On the registration side: if you operate under your own legal name as a sole proprietor, New Hampshire requires no state registration at all. You are legally a sole proprietor the moment you start doing business. That is genuinely free.
The caveats are real, though. “Free to register” is not the same as “free to run.” You will eventually spend money on a domain name, on marketing, on tools – and if you want to grow faster than organic social media allows, on ads. The question is not whether you can start for free, but how far free actually takes you. This article answers that honestly.

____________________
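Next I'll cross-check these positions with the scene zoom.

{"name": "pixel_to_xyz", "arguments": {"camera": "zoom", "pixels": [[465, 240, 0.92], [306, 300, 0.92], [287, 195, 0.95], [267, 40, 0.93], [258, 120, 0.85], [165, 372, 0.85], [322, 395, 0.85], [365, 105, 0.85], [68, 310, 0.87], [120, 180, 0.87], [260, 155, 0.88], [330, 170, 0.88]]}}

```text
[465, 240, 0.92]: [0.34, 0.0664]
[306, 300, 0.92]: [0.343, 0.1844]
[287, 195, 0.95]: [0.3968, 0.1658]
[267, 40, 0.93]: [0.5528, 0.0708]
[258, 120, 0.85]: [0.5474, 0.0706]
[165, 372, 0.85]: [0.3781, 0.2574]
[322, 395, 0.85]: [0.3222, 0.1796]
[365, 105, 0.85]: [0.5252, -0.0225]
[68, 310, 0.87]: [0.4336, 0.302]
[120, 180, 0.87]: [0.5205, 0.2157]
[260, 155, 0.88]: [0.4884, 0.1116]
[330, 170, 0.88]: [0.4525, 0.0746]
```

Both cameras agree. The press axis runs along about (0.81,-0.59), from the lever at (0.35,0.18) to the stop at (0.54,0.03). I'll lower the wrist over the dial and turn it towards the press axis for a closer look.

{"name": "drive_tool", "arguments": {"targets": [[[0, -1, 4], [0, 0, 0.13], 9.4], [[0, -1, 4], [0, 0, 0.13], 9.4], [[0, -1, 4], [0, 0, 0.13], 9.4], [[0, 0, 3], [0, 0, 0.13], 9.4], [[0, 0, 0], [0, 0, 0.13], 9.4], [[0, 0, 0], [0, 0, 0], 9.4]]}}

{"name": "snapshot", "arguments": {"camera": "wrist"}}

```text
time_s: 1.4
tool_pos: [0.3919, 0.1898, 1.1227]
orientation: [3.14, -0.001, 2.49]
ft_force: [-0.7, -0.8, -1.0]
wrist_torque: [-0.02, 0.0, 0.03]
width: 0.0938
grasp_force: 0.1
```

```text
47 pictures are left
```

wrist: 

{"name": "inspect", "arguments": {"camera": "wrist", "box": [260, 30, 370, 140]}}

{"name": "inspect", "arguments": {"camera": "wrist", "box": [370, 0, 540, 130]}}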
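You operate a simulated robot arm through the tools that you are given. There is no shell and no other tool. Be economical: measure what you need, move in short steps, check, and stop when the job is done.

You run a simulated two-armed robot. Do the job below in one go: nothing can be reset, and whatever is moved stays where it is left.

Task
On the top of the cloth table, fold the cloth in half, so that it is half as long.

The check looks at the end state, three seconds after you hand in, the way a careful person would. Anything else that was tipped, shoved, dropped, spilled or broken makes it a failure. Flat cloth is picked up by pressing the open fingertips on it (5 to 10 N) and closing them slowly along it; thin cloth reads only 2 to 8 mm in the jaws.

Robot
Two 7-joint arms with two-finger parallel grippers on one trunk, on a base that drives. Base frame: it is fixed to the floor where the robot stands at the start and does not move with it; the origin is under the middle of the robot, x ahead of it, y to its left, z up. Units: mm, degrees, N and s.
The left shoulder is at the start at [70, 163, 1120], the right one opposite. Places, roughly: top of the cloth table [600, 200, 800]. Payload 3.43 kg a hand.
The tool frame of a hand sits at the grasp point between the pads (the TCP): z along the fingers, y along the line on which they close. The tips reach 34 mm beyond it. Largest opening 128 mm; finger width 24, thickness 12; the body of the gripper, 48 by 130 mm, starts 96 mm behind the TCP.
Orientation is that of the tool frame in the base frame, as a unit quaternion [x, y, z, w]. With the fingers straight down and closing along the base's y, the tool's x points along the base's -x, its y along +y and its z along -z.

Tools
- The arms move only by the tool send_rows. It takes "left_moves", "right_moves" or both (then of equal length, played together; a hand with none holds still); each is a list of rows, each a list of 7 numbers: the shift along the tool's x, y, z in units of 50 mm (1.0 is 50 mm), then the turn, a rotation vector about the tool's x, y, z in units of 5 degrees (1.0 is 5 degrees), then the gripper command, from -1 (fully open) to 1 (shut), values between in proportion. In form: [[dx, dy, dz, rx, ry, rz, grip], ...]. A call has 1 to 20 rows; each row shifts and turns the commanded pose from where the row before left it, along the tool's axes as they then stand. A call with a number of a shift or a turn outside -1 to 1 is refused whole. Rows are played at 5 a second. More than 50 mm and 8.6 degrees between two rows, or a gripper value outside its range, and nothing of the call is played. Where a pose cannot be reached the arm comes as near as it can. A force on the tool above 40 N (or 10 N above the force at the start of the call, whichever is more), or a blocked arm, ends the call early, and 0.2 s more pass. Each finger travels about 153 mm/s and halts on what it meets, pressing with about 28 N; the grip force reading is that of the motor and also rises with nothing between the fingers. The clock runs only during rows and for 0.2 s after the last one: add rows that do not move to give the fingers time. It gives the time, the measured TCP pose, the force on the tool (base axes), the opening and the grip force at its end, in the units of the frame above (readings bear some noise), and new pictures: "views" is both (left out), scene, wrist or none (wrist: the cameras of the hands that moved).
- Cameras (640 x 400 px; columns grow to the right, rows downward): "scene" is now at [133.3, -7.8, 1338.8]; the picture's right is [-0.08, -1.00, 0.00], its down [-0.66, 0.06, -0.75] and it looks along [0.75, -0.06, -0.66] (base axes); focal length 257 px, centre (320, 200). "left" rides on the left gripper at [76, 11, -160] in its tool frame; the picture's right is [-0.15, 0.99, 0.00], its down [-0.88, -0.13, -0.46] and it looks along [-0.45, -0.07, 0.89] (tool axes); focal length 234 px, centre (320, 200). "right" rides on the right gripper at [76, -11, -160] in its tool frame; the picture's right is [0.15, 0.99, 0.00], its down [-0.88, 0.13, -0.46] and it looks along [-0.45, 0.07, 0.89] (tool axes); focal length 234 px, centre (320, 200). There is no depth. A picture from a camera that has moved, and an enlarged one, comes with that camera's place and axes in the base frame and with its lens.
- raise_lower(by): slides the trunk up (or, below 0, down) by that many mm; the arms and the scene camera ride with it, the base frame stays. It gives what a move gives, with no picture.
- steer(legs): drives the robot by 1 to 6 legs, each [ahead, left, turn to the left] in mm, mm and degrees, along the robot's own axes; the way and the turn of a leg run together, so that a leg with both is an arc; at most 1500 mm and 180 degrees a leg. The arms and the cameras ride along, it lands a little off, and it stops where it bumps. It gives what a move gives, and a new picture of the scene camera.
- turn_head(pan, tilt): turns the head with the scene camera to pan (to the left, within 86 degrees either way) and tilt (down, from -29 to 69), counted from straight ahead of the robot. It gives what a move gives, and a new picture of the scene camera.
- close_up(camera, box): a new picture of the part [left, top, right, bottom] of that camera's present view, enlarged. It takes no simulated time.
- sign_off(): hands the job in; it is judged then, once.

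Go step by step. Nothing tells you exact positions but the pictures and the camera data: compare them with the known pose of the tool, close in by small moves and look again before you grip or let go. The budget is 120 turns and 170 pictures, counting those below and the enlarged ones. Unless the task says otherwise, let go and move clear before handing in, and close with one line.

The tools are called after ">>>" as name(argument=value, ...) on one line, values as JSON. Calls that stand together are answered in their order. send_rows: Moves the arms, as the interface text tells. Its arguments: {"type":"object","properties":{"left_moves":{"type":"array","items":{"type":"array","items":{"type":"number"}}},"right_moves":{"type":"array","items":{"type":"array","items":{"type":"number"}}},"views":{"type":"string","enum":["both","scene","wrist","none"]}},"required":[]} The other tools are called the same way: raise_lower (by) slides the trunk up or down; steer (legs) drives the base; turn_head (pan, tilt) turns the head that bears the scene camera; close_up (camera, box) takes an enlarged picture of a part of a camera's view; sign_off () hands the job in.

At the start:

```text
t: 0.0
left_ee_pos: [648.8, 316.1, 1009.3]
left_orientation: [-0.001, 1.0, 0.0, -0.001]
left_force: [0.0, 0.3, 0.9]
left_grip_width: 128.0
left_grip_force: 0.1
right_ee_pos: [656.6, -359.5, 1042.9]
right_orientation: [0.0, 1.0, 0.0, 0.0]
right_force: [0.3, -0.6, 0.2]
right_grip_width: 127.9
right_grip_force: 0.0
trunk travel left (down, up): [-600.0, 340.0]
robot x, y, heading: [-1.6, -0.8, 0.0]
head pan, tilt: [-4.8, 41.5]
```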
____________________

New Hampshire’s online business environment also benefits from strong infrastructure. BroadbandNow ranked the state second in the country in 2024 for internet coverage, speed, and price, with about 96.8% of residents having access to broadband speeds. Over 95% of New Hampshire households are online – the highest rate of any state according to 2024 American Community Survey data. The tools and connectivity you need to start an online business are already there.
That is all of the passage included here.